[Written for The Stranger]
The Marquis de Sade has been many things to many people, but the fact remains that he wrote for one person only: himself. It’s this very monomania that gives his works their coldly granitic fascination, page after page of mechanized sexual debasement hewn out like so many identical slabs of stone, and it’s also why he can disturb the most open-minded reader. Quills, the new movie loosely (very loosely) based upon the latter years of de Sade’s life, seeks to rehabilitate his image into that of Brave Soldier in the Noble Battle against Hypocrisy. This not only flattens and dulls the film’s subject, it also makes for one hell of a hypocritical movie in its own right.
Shortly after the French Revolution, de Sade resides locked away in the Charenton mental hospital. The institute is run by the kindly Father Coulmier (Joaquin Phoenix), all soft eyes and tender skin and fumbling attempts at reaching his patients’ hearts. Believing in the curative power of artistic expression (“It’s far better to paint fires than to set them,” he counsels an arsonist, loping off before registering the distinctly noncommittal “yes” in response), Coulmier has allowed de Sade to continue writing his pornographic prose. Though meant for private consumption only, the writings are secreted out of Charenton by the laundry maid, Madeleine (Kate Winslet), and their popularity on the streets of France has caused outraged apoplexy among the powers that be. Rejecting the notion of killing the author outright, for reasons that quite escaped me, they decide instead to install a new head at Charenton: the gruesomely authoritarian Dr. Royer-Collard (Michael Caine), who arrives with his child bride and his instruments of torture in tow. Water dunkings, leechings, iron maidens! And the doctor turns out to be greedy as well, draining the savings of de Sade’s wife to pay for the remodeling on his new home. Ah, comparing this cruelty with the writings of de Sade, where does the real obscenity lie?
Well, in both, obviously — I fancy de Sade’s shade would be outraged at the notion that he was less offensive than some silly, money-grubbing old sawbones — but that’s a simple, logical step that writer Doug Wright and director Philip Kaufman resolutely refuse to acknowledge.
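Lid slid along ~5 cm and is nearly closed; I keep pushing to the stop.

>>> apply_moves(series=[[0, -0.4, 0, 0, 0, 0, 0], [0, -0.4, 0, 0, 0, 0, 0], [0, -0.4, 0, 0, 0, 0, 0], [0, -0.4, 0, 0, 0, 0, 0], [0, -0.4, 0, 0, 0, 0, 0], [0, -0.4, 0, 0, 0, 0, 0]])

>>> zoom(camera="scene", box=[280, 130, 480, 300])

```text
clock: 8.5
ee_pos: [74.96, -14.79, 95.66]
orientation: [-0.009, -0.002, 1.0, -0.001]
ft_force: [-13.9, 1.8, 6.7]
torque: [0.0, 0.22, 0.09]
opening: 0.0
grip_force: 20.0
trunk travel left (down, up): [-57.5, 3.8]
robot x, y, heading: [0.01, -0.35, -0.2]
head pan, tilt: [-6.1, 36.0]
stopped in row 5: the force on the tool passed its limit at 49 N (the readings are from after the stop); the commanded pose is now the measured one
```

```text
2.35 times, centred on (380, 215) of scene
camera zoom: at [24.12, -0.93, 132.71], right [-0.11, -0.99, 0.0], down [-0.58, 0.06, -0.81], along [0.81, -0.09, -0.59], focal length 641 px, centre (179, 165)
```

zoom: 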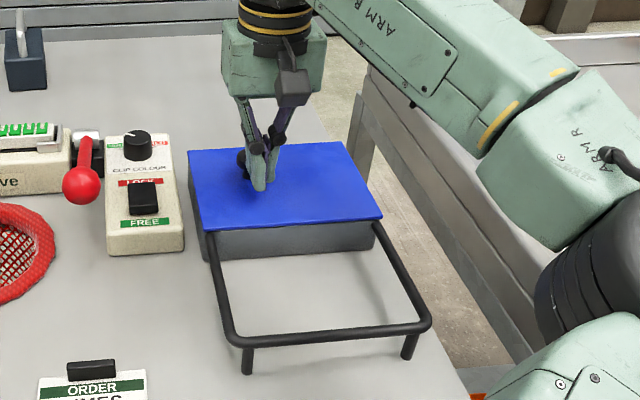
In fact, they make ludicrous concessions to proclaim de Sade a healthy force for good, especially for women. His fantasies are liberating for the healthy, virginal Madeleine, and the much-abused Mdm. Collard (Amelia Warner) is so mightily influenced by Justine that she learns to take sexual matters into her own hands, sucks off the architect, and turns the tables on her abusive husband.
It is Quill’s ridiculous and arrogant conceit that the world can be evenly divided into two camps: bad, bad, repressed people who haven’t got a decent bone in their body, so to speak; and the rest of us. It panders and flatters its audience at every turn, hammering out every one of its inane messages with pedagogic juxtapositions and hilariously overwrought speechmaking. And like any overly simple argument, it’s as confused as all get-out. If you’re preaching sexual liberation, why insist on the heroine’s purity? And why are the desires of the priest and the doctor viewed so negatively? Rather than a blow for frankness, the movie is actually a tepid endorsement of some safe experimentation within accepted boundaries; when the lunatics briefly take over the asylum, the ensuing orgy is filmed like an ancient horror movie, with Geoffrey Rush laughing in the lightening’s flickering glow (like Colin Clive summoning his creation to life — without, alas, James Whale’s irony).
Rush has gained some applause for his flashy performance as de Sade, and he does have a manic glee about him, but he’s as trapped in the movie’s false conception as anybody else. Not only does he get all the good lines, but his enraged insults toward his wife, the merry little jig he dances after outsmarting his keepers and managing to write despite their removal of his quills and ink — all are just rollicking good fun, the deserved overindulgence of an artist set free. Just once does Rush allow a monstrous ego to break out: Warned by Coulmier that his behavior could harm his fellow inmates, de Sade snaps loose an alarming “Fuck ’em, they’re half-wits and pinheads!” This is something close to Royer-Collard’s more unguarded thoughts, and a smarter and braver film would have had the two recognize a secret kinship, not merely an unadorned antagonism. I can see them together now, the doctor and the pornographer, chuckling over their brandies while the scullery maids bend down before them.